Bedding plane fractures coexist with vertical fractures, as shown by Wang et al. (2025). The relative partitioning of deformation into horizontal and vertical components depends on the stress state, frac design, and other factors.
Vertical fractures contribute directly to hydrocarbon production by connecting reservoir layers. Conversely, horizontal fractures are less likely to contribute to production because vertical permeability is usually significantly lower than horizontal. Also, subhorizontal fractures cause casing deformation, and create unintended hydraulic connectivity between wells.
Simulating horizontal fractures – base case
To build on the field observations compiled in SPE-226637, we ran a series of production-focused simulations designed to test how horizontal fracture propagation impacts well performance.
Figure 9 of SPE-226637 features a simulation built from the build-in Eagle Ford simulation template, with an “average” type completion design: 200 ft stage with 8 clusters, completed with 40 bbl/ft of slickwater and 1800 lbs/ft of a mix of 100 mesh and 40/70 mesh sand.
The initial stress state in the model corresponds to a normal faulting regime, i.e. $S_h < S_H < S_v$. However, as explained in the paper, stress shadowing can increase Sh and SH and push the rock into a strike-slip regime, introducing a potential competition between vertical and horizontal fracture propagation (when the tensile strength of the rock is taken into account).
The resulting simulation exhibits the presence of both vertical and horizontal fractures. In the image below I’ve stretched the image in both Sh (along wellbore strike) and vertical directions:
We observe horizontal fractures dominating at two depths:
- At the depth of the wellbore where stress shadowing is largest
- At the top of the zone where Sh increases (frac barrier)
Stress Sensitivity
The closer Sh is to Sv, the more likely it is for Sh + Th to exceed Sv + Tv and allow horizontal fracture initiation (where Th and Tv are the effective tensile strengths in the horizontal and vertical directions, respectively). Starting from the base stimulation, we ran a sensitivity of gradually increasing Sv. When vertical stress (Sv) is relatively low (≈1.10 psi/ft), bedding-plane slip is more likely, leading to a higher proportion of horizontal fracture area. This limits effective contact with the reservoir. As Sv is increased toward 1.125–1.15 psi/ft, more fracture energy is directed into vertical fracture growth, which increases productive surface area in the pay zone and improves oil recovery.
The figure below shows results of simulations for different values of Sv gradient. The top pictures show the resulting fracture geometry, while the bottom picture depicts oil production. Note that line colors correspond to different vertical stresses, as is also indicated on the top pictures.
There is approximately a 2x difference between the low and high Sv cases because of the generated vertical fracture area.

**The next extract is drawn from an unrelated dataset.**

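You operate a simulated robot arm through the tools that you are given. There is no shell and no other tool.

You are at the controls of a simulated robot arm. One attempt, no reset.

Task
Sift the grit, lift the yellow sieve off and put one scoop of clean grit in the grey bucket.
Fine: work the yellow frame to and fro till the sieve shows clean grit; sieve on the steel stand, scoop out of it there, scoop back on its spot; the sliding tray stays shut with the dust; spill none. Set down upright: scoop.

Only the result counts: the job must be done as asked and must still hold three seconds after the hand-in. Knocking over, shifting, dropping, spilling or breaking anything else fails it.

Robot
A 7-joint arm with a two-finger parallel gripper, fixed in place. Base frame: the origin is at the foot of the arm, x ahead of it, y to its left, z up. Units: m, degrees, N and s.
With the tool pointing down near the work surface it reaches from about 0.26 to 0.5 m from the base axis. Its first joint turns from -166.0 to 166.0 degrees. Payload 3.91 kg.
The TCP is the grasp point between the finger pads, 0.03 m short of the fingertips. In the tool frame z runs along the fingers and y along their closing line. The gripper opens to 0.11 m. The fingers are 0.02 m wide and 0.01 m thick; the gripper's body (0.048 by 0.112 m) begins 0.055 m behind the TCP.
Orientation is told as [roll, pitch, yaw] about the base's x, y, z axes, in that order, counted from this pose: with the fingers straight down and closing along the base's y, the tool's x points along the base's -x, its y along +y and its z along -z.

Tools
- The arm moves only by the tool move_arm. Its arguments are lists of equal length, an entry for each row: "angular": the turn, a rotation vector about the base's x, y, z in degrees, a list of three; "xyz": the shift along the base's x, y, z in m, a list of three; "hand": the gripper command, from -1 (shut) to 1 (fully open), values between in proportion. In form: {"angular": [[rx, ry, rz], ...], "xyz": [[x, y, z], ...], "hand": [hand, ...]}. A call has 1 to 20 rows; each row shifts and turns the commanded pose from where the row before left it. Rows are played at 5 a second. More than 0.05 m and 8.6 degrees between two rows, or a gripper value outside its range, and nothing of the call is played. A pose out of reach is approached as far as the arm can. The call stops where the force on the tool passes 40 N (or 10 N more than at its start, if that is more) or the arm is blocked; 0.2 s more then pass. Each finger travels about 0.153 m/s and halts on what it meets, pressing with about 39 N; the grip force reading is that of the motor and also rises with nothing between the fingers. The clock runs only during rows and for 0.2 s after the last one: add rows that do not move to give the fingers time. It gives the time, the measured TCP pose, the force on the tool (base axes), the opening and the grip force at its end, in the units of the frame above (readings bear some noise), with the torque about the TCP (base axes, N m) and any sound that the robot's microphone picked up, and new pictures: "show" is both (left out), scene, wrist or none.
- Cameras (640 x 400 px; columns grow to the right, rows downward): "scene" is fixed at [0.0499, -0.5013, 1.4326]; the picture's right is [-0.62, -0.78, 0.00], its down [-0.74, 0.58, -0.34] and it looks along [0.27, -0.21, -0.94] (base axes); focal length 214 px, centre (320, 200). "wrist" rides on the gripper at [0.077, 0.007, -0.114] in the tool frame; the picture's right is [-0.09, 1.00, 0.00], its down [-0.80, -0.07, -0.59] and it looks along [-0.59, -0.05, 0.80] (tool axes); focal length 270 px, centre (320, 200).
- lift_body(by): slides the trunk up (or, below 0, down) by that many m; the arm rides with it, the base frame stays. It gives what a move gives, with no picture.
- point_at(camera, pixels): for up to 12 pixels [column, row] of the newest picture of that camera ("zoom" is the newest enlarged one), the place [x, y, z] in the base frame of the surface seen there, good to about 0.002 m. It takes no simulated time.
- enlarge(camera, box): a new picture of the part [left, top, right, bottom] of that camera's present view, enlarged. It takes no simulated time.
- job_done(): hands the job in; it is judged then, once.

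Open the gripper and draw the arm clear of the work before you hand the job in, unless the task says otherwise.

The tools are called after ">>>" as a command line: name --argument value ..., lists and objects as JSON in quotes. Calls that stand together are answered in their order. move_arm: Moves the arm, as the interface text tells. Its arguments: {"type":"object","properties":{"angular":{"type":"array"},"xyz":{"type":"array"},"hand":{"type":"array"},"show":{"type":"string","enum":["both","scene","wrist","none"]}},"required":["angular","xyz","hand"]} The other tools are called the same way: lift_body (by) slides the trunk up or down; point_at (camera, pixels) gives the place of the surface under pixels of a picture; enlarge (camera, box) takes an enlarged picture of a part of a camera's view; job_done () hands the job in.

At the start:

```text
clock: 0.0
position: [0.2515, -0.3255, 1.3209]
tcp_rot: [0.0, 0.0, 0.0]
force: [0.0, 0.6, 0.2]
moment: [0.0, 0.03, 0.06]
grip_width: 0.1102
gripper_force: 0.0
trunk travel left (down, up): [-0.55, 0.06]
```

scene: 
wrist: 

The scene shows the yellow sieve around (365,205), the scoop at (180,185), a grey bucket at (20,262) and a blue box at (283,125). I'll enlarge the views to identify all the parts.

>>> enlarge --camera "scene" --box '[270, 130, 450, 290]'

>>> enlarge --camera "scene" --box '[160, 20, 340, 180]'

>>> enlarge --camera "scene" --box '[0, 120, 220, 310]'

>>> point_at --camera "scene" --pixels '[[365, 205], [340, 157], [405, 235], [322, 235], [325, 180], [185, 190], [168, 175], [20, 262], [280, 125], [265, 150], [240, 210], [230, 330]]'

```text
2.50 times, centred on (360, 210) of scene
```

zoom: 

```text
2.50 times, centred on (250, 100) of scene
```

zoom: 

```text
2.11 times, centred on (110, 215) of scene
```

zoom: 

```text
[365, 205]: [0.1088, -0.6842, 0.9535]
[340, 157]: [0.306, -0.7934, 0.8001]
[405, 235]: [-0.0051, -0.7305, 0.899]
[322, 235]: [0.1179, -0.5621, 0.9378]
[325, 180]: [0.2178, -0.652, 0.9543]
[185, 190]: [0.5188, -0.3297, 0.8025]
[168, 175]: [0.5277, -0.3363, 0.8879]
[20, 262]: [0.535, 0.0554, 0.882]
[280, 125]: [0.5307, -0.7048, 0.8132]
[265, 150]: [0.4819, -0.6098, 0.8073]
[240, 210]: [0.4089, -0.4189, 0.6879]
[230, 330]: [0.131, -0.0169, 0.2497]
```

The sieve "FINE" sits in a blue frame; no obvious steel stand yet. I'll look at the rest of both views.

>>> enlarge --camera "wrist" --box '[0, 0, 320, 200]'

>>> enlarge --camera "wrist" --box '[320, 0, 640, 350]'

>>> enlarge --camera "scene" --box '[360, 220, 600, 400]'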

From an engineering perspective, we cannot change the initial stress state of the rock; however, the simulations above demonstrate that significant production potential may be being lost to horizontal fractures. There may be scenarios where targeting a lower porosity/permeability landing zone could be superior to a higher quality landing if the lower quality landing target is in a lower stress zone.
Fluid Loading Tradeoffs
To evaluate how engineering decisions may impact productivity in these plays, I ran a series of simulations varying injection volume (keeping proppant concentration constant). Typically, we would expect that increasing injection volumes should increase production, especially from a standalone well. The economic optimum is then determined by diminishing returns – when the cost of fluid and proppant exceeds the incremental oil/gas production. In our case, where horizontal fractures compete with vertical fractures, fluid injection intensity also strongly controls the balance between vertical and horizontal fractures.
The figure below shows that oil productivity increases as injection volumes are increased from 25 to 55 bbl/ft; however, beyond 55 bbl/ft, increasing injection volumes decreases oil production.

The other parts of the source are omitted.